Did the weather have more to do with meeting GuySuCo’s target than anything the corporation did?

Dear Editor,

 

I refer to the disclosure by GuySuCo that they have surpassed the 2014 target. GuySuCo has been very lucky in 2014, since they received one of the lowest rainfalls in decades. The achievement of the target, therefore, reduced from the 219,000 tonne figure they gave only a few short weeks after they met the Economics Services Committee of parliament, to 216,000 tonnes may have more to do with how many tonnes of cane the corporation took to make a tonne of sugar (TC/TS) in such a dry year, than it had to do with anything that the corporation did to achieve the 216,000 tonnes.

It is therefore very probable that the weather had more to do with the achievement of this target than anything they did to make the industry more efficient.

If this is the case there is no cause for celebration, and it is a massive deception on the Guyanese people who have to carry this white elephant with their taxes probably in perpetuity. And again I would like to restate that at the beginning of 2014 the strategic plan of the corporation told us to expect 278,752 tonnes in 2014; they dropped short not by 10,000 tonnes,

Editor, they dropped short by 62,752 tonnes – nearly 30%.

The corporation should therefore tell us how many tonnes of canes they reaped in 2014 as compared with 2013. We already know how many tonnes of sugar they produced, and so we will know what the TC/TS was for us to determine if they are improving, some relevant factory data should also be released, ie, boiling house efficiency, time lost out of cane and most importantly, the cost per pound.

We can’t have these incompetent people running around the place patting themselves on the back, when the entire improvement was due to the weather and not a consequence of any actual initiatives introduced by them. What happens when we get a rainy year?

This is our industry, the people’s industry, and running it in secret like this without any annual reports since 2009 is not acceptable, especially since they need our taxes to keep it afloat.

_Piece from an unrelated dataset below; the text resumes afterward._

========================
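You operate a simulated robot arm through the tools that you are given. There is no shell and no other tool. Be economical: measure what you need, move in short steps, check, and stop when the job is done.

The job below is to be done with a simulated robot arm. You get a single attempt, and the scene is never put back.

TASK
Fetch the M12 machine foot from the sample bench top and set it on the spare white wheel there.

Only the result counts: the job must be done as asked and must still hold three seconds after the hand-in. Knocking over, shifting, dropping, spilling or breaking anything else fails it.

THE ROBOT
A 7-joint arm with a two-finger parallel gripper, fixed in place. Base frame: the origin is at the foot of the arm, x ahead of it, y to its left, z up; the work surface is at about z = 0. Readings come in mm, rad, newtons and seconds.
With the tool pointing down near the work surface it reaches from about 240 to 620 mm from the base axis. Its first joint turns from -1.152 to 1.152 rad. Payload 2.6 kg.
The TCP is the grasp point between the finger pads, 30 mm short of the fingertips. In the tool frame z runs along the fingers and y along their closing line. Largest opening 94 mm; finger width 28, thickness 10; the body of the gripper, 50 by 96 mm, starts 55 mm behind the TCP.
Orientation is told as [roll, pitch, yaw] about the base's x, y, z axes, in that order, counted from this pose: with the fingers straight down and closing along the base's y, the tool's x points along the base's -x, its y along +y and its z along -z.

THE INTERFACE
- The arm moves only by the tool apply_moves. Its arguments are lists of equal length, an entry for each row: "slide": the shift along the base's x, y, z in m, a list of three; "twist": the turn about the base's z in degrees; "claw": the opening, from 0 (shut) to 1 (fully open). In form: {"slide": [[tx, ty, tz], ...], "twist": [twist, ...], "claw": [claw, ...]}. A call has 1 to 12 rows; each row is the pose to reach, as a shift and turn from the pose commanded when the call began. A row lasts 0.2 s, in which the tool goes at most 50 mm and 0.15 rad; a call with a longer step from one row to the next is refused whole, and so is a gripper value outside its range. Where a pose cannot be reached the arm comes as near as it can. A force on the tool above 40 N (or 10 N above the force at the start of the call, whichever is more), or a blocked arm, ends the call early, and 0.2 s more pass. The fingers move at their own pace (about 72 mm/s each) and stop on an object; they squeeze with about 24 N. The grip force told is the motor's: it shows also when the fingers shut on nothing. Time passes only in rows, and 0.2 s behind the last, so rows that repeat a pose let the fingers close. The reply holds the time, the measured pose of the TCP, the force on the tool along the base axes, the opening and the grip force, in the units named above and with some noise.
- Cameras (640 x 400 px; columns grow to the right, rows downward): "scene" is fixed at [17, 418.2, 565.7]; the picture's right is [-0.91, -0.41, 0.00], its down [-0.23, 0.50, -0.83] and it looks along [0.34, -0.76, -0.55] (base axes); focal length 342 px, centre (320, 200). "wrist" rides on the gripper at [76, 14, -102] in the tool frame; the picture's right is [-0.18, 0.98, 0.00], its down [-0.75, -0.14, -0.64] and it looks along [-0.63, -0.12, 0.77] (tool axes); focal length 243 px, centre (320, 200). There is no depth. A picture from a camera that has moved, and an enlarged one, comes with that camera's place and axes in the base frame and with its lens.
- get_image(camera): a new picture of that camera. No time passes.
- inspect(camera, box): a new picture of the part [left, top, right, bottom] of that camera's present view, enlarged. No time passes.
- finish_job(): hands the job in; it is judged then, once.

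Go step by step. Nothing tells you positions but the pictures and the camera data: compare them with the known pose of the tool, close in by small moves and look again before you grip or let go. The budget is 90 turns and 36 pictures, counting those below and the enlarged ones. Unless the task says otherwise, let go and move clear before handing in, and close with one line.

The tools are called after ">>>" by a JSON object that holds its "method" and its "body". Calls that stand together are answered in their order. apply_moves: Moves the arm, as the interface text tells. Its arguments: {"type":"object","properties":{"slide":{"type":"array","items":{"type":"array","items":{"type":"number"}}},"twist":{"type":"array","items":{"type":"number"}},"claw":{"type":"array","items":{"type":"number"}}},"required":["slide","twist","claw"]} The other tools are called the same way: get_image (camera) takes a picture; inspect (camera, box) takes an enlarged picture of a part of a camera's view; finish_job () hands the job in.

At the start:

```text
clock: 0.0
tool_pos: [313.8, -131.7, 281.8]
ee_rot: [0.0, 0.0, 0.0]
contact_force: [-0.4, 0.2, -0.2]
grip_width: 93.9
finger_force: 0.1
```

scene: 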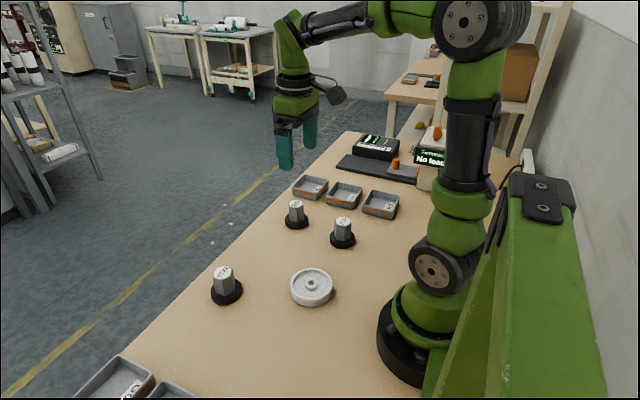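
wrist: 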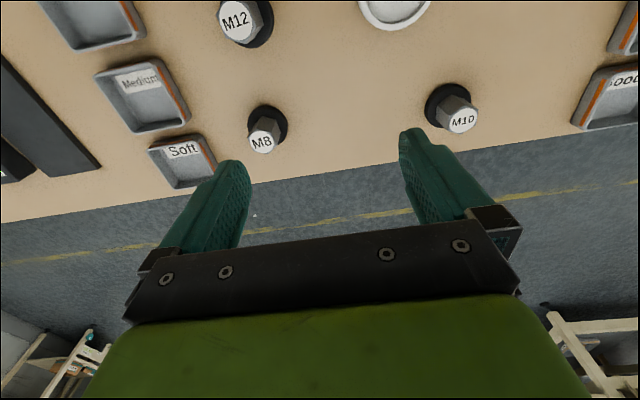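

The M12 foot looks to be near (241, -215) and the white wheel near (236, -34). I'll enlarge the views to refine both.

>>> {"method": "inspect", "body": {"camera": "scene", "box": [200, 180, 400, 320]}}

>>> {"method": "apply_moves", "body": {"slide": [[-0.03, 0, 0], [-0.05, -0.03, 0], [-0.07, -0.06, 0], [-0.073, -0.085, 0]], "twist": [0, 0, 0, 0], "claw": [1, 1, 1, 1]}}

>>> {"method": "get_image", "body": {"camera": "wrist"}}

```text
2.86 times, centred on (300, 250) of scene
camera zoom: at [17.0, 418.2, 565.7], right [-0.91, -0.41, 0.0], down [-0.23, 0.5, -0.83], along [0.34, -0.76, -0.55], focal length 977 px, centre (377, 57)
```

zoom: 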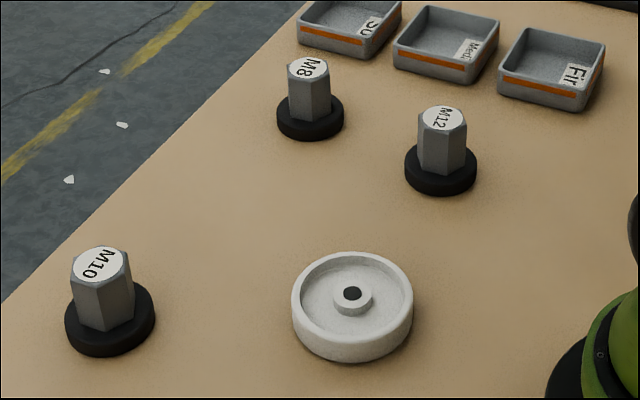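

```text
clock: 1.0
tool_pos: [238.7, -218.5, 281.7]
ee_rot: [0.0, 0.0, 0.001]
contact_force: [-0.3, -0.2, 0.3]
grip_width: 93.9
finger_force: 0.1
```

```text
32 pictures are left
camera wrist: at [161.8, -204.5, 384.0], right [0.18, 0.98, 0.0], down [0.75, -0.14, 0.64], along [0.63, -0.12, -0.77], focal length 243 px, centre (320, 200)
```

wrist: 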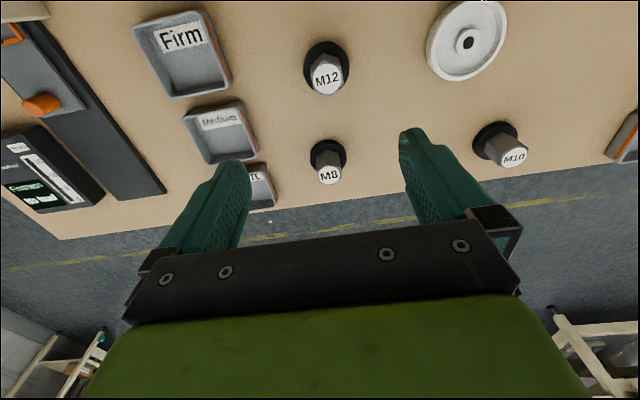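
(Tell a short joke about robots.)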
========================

I am sure that the old industry practitioners who understand the dynamics of the industry in the past, would like to know how exactly this corporation can possibly tell us that, “In the coming year, the corporation will analyse the effectiveness of the new initiatives that were introduced in 2014, including the use of briquettes for steam generation, bio fertilizers and legume fallowing.” I would like to know exactly where and when these were introduced since they are all completely unworkable, like the special sugars manufacturing facilities at Enmore and Blairmont, and we are not aware that any start has been made on any of them. The media were not made aware that any new plant was declared open, and there was no announcement from the corporation that these initiatives have actually started, so how can we evaluate their effectiveness?

Of more importance to us would be an evaluation of the changing of the fields to accommodate mechanisation and what has been the effect on the yields on those fields. At all times we have to bear in mind the cry of the former chief executive officer Bhim and the head of the GAWU union Chand that there are no canes in the fields.

This is why we need to know the total tonnes of cane they reaped in 2014 compared to 2013. Also we would like to be assured that this target was not achieved by reaping the six-month month old canes of the 2015 first crop.